Alfons Sperber was only 11 years old when the Nazis marched into Vienna in September 1938, upending his family’s life and the lives of his Jewish neighbors. Great-grandson Eli Siesser was also 11 years old when he first interviewed Papa for his fifth-grade immigration project at Yavneh Academy. Now 97 and a member of the Young Israel of Hillcrest, Sperber shared: “I am so grateful that my story was recorded so that my grandchildren and great-grandchildren can learn from it. I want them to know that in my darkest moments, my faith kept me hanging on. G-d was at my side, protecting me at every turn.”

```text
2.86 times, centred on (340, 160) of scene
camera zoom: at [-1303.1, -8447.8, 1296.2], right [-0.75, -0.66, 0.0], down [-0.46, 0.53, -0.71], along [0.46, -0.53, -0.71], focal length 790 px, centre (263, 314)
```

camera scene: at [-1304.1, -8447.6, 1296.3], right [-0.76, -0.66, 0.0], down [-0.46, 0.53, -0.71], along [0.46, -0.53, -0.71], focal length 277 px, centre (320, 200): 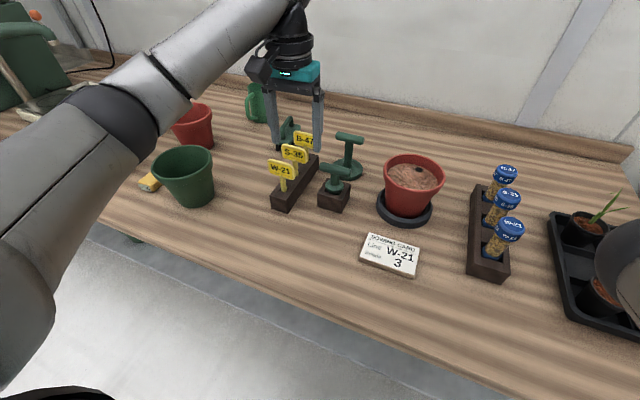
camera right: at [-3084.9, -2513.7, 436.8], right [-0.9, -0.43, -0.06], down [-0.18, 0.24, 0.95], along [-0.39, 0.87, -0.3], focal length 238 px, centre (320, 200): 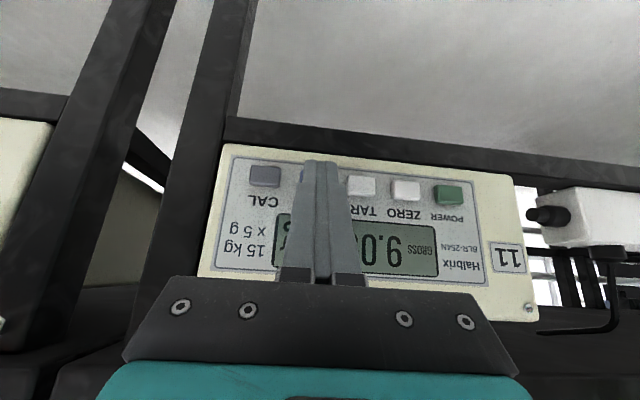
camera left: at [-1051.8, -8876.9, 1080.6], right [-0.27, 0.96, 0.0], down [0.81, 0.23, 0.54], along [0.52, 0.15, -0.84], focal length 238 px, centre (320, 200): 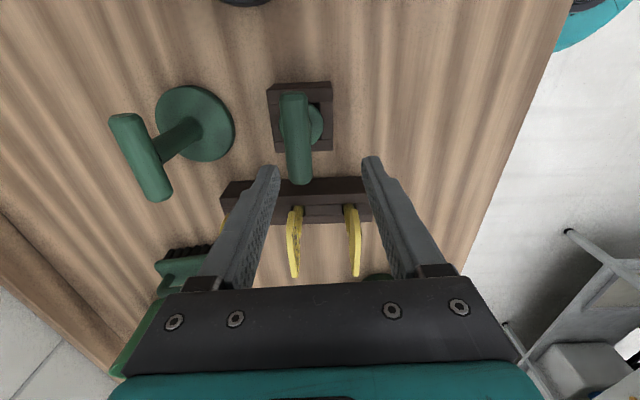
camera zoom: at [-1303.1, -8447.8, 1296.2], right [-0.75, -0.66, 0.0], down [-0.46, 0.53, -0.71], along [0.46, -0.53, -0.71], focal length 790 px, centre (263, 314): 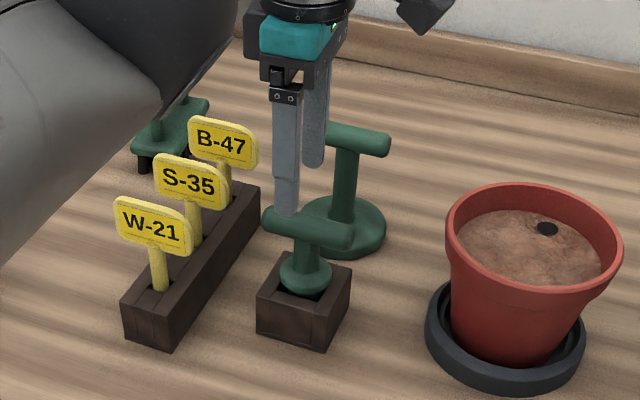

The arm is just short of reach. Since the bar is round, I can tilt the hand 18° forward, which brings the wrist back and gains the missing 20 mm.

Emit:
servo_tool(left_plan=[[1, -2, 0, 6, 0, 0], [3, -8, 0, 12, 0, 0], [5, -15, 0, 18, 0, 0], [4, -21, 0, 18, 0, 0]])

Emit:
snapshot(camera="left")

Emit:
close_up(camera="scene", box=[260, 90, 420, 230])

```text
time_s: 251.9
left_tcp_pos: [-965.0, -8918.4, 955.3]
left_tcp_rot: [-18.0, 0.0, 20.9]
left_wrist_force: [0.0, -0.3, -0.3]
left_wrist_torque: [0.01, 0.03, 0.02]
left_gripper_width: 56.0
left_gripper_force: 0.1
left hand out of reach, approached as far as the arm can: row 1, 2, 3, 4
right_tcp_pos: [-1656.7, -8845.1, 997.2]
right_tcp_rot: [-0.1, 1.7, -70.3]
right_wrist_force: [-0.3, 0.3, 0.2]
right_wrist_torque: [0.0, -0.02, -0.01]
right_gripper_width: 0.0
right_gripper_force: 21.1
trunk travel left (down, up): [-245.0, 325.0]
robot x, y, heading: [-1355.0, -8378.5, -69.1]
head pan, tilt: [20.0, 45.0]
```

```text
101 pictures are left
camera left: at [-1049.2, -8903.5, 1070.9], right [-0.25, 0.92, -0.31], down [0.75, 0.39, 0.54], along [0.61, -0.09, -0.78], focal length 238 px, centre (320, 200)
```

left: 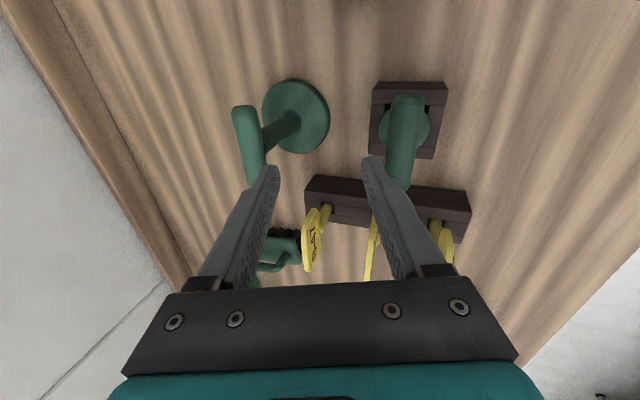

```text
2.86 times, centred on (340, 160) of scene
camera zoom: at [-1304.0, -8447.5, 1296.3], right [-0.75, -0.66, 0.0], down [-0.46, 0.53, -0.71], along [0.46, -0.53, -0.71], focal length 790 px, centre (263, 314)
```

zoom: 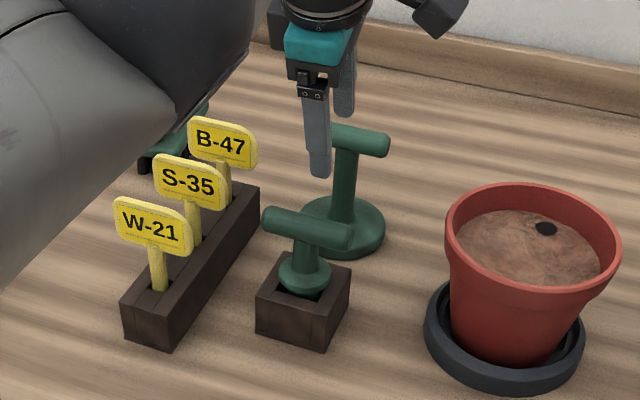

Nearly five years after his son Eli’s initial interview with Sperber, Teaneck grandson Ron Siesser published the full account of his grandfather’s wartime experiences, geared to teenage and young-adult audiences, entitled Live and Be Counted: A Boy’s Heroic Tale of Survival, Faith, and Family, which rose to Amazon’s Number One New Release for the month of October. With the publication of the historical fiction account, Siesser has fulfilled a long dream to share his grandfather’s story in an accessible way. “Many people have expressed their dream to write about their own family history or regret they never did. I was fortunate to be able to tell ours,” Siesser said.
The title of the work alludes to Sperber’s Hebrew name, Reuven. In his blessing to the tribe of Reuven in the Sinai Desert prior to the Israelites’ entry into the land, Moshe Rabbeinu blesses them by saying, “May Reuven live and may his people be counted in the number” (Deuteronomy 33:6), a message to both survive and thrive during life’s most difficult challenges.